◆ STATED GOAL A ◆
Locate "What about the" and "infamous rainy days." in the selected excerpt, and write out these words with everything between them.
◆ STATED GOAL B ◆
Carry the selected excerpt on from its last sentence.

◆ SOURCE DATA ◆
┌────────

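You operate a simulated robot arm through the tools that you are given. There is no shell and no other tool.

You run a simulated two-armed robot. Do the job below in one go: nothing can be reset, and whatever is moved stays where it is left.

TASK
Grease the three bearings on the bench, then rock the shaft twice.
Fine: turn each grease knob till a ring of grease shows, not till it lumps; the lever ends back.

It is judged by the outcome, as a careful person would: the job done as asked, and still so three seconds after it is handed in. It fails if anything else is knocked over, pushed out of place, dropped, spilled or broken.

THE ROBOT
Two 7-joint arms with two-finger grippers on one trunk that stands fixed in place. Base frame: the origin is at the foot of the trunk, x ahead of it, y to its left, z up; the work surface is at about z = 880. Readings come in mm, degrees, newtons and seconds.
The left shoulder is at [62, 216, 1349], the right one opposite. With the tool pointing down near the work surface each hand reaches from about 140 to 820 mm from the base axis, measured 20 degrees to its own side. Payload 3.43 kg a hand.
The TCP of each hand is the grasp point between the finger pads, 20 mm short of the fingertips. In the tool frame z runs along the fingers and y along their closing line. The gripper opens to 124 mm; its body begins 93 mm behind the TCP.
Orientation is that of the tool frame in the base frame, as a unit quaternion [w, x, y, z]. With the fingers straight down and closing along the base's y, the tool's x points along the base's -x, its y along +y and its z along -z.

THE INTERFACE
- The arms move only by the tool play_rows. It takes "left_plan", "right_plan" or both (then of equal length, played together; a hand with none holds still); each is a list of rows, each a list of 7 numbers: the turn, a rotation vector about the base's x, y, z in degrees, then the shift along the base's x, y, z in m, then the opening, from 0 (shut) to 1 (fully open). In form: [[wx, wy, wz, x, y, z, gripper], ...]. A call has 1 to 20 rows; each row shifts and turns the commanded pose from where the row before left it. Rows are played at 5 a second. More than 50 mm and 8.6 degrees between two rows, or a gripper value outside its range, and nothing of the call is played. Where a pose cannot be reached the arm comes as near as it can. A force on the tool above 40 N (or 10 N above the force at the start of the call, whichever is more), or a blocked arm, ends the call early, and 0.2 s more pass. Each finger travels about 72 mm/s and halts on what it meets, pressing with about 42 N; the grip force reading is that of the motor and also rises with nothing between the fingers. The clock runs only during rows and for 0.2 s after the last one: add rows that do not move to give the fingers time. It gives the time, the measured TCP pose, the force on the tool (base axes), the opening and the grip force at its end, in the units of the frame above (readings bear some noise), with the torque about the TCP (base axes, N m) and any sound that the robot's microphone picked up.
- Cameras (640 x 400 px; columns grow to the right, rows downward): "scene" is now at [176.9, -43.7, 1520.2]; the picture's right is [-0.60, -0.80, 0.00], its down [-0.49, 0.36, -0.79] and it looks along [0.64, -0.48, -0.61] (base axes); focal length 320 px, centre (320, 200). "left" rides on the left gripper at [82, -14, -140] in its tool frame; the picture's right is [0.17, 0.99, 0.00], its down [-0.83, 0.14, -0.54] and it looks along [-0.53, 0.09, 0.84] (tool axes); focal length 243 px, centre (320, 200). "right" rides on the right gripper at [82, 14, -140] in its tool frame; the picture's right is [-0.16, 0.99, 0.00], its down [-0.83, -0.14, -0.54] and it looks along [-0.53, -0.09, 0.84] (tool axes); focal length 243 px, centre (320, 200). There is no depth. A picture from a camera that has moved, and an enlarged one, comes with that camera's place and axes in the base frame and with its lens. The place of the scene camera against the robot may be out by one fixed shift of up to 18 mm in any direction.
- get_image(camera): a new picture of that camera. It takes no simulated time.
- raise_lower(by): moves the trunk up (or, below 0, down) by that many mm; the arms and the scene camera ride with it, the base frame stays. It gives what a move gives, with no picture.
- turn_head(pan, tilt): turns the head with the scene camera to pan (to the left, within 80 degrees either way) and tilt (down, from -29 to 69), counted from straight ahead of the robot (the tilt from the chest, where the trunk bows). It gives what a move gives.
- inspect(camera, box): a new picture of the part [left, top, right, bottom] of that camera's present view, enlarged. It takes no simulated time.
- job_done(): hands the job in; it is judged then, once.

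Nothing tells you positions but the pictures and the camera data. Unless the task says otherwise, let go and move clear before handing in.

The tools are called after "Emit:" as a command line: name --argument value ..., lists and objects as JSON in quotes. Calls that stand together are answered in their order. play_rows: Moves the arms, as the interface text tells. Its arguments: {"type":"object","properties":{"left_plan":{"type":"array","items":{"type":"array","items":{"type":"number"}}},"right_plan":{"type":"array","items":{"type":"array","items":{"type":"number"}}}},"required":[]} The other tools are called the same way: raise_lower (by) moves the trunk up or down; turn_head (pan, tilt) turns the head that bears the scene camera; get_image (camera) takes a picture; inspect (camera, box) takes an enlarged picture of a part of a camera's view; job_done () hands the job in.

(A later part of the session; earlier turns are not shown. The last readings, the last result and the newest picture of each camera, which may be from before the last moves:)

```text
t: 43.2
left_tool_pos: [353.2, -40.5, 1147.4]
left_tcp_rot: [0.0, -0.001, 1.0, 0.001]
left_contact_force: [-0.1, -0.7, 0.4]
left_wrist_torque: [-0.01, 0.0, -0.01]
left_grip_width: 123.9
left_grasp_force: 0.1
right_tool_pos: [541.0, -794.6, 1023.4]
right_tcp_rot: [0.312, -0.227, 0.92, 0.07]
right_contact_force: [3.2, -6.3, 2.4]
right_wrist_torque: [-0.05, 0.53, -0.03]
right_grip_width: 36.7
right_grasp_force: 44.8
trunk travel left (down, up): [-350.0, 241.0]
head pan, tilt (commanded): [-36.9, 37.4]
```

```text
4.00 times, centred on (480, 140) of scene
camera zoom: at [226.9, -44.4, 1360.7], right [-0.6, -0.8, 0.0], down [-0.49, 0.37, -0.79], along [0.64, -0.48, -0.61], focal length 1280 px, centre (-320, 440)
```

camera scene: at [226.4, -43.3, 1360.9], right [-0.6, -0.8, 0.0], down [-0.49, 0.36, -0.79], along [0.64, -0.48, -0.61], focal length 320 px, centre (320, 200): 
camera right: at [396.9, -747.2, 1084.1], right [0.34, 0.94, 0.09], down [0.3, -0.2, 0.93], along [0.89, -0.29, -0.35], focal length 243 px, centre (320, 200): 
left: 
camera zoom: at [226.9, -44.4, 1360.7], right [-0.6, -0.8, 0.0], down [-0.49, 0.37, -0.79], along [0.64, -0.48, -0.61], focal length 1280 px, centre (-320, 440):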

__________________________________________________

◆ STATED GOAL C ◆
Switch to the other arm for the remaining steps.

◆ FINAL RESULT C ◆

└────────

◆ SELECTED EXCERPT ◆
┌────────

Amma, the second in line, was the son in the family. Did her parents see her inherent strength early on and intuitively expect her to shoulder more than her fair share of responsibility? Or was it Amma who saw her father struggling and voluntarily took on the role of a son? A bit of both I suspect, with the skew towards the latter. I can quite visualise Amma firmly telling her parents to leave something to her. Even if she had yet to reach puberty!
Before the feminists and their ilk howl in protest at my use of the descriptive ‘son’, I ask that they remember I am talking of the latter years of the first half of the twentieth century. For the first ten odd years of Amma’s life, India was still under the rule of the British Empire with few opportunities for the average Indian family to better their lot in life. It was also a time when Indian society still saw the role of women as nothing more than a dutiful daughter, sister, wife and mother. While males were burdened (poor things) with unrealistic expectations of creating a life of prosperity for the entire family.
I, therefore, marvel at the stories I heard about Amma as a child.
Picture a thin, scrawny girl in an ill-fitting frock falling well below her knees. She is standing in a mile-long queue to collect the family’s monthly ration of kerosene from a government authorised dealer. Picture that same scrawny little thing scurrying home to deliver a tin can of kerosene to her mother. Cut to a scene five minutes later. The little girl has now changed the way her hair is parted and dressed, and is wearing another ill-fitting dress. Once again, she is waiting in the mile-long queue outside the ration shop. When her turn comes, the harried dealer pours more kerosene into the tin can she holds out without looking too closely at either the girl or the ration card she holds out. With her can full, the girl rushes home with more kerosene to fuel the household cooking.
That was Amma. I am told children grew up faster those days as they were expected to pitch in and help in family farm plots and household chores. Even so. I can’t but marvel each time that I think about Amma pulling off her kerosene heist of a sort.
Where did she get the courage? I guess family necessity and no one else to help everywhere she looked. Someone had to step in and fill the breach.
What about the weight of a tin can full of kerosene? How did she lug that? Ah! I can hear Amma’s voice scolding me from somewhere in the ether, “You just won’t listen. I kept telling you daily housework strengthens the muscles and makes you strong. Did you ever hear me complain about aches and pains? Even now, it’s not too late. Pick up a broom. Sweep and swab the house every day. And you will be healthy as a horse.”
The other story that has stuck in my head is one that Amma herself used to delight in telling me. It was a tale set against the background of one of Mumbai’s infamous rainy days.

└────────

◆ FINAL RESULT A ◆
What about the weight of a tin can full of kerosene? How did she lug that? Ah! I can hear Amma’s voice scolding me from somewhere in the ether, “You just won’t listen. I kept telling you daily housework strengthens the muscles and makes you strong. Did you ever hear me complain about aches and pains? Even now, it’s not too late. Pick up a broom. Sweep and swab the house every day. And you will be healthy as a horse.”
The other story that has stuck in my head is one that Amma herself used to delight in telling me. It was a tale set against the background of one of Mumbai’s infamous rainy days.

◆ FINAL RESULT B ◆
Amma’s childhood was spent in Khar, a Mumbai suburb. She obviously had some cherished memories of that time. Because even 6 decades after, each time we drove by the Santacruz (a neighbouring suburb) garden, she never tired of telling us as to how there was only greenery stretching between the apartment complex she stayed in and Juhu beach*.
It is important to know that geographical fact to visualise the tale. It was a day when a ferocious storm was lashing down on Mumbai with gale force winds strong enough to blow away little girls. While sensible people hunkered down to ride out the storm in the shelter of their homes, one little girl ventured out. Why? She knew the storm would cause the coconut trees lining the shore of Juhu beach to shed their fruits. So, off she went walking the 6 odd miles to Juhu, braving the storm to collect the coconuts and bring them home to her mother. She figured that her act would help her mother stretch the household budget that month. You see, Tam Brahm* cuisine has a coconut base in almost all dishes.
Of course, knowing my mother, I am cent percent sure her motives weren’t all altruistic. She may even have used the coconuts as a justification to romp and revel in the storm. I am saying this because one other story comes to mind.
After my grandparents retired to a village, Old Kalpathy in Palakkad, Kerala, summer vacations were spent there. I have such lovely memories of those vacations. The village was arranged as row houses facing each other across a road. At each end were temples dedicated to the Hindu Gods of Siva and Krishna. My grandparents’ house was directly opposite the Krishna temple. Just behind the opposite line of row houses was a lovely river flowing over big and small rocks. With green banks flanking each side and hills in the distance, the beauty of the scene is one of my more cherished memories.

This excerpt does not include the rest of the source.